Text passage
** BEGIN **
My Stomach's an Insect Hive & They Taste Like My Ex

Okay, okay, alright, listen to this shit. So for the past 5 nights in a row, my dreams have been insisting, like some belligerent bulldog hopped up on bath salts, that I've got an insect hive living in my stomach. Yeah, you heard me right, a creepy crawly bug fucking condominium nestled between my small intestine and spleen. How's that for nightmare fuel huh? I mean, it was so vivid, I could taste the honey. I even went to the GP, told her the same, and after she stopped laughing, she jabbed me with a pen right in the gut just to check.
** END **
Data section
** BEGIN **
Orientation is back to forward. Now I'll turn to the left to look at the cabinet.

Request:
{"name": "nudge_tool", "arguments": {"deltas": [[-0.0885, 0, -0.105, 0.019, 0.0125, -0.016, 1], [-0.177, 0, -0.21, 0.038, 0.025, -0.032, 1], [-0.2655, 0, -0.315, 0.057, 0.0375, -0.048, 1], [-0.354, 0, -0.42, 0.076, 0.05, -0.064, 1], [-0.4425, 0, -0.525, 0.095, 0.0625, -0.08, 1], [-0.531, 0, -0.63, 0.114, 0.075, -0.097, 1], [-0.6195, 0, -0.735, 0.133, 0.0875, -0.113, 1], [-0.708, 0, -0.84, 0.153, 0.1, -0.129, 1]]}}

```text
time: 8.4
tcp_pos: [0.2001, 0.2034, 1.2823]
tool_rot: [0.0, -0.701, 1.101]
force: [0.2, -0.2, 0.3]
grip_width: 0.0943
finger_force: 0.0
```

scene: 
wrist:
** END **
Task goal
Add the next paragraphs of the text passage.

Answer to the task
There's this one part of the dream I remember...I wake up, already feeling like shit, lift up my shirt and see this wriggling, pulsating mass in my stomach. I can actually feel them, the little creatures, all buzzing and shit, making honey or whatever the hell insects do. At this point, it's pure David Cronenberg level body horror, but my dream-self somehow thought, "yeah, let's just roll with it." So guess what? Out of all the possible reflex reactions like running to the hospital, hurling, etc., I start to eat some toast with the honey they produced. Just the memory of that taste is making me gag. And just when you think it couldn't get any weirder, my ex's face appears on every little bug. How fucked up is that?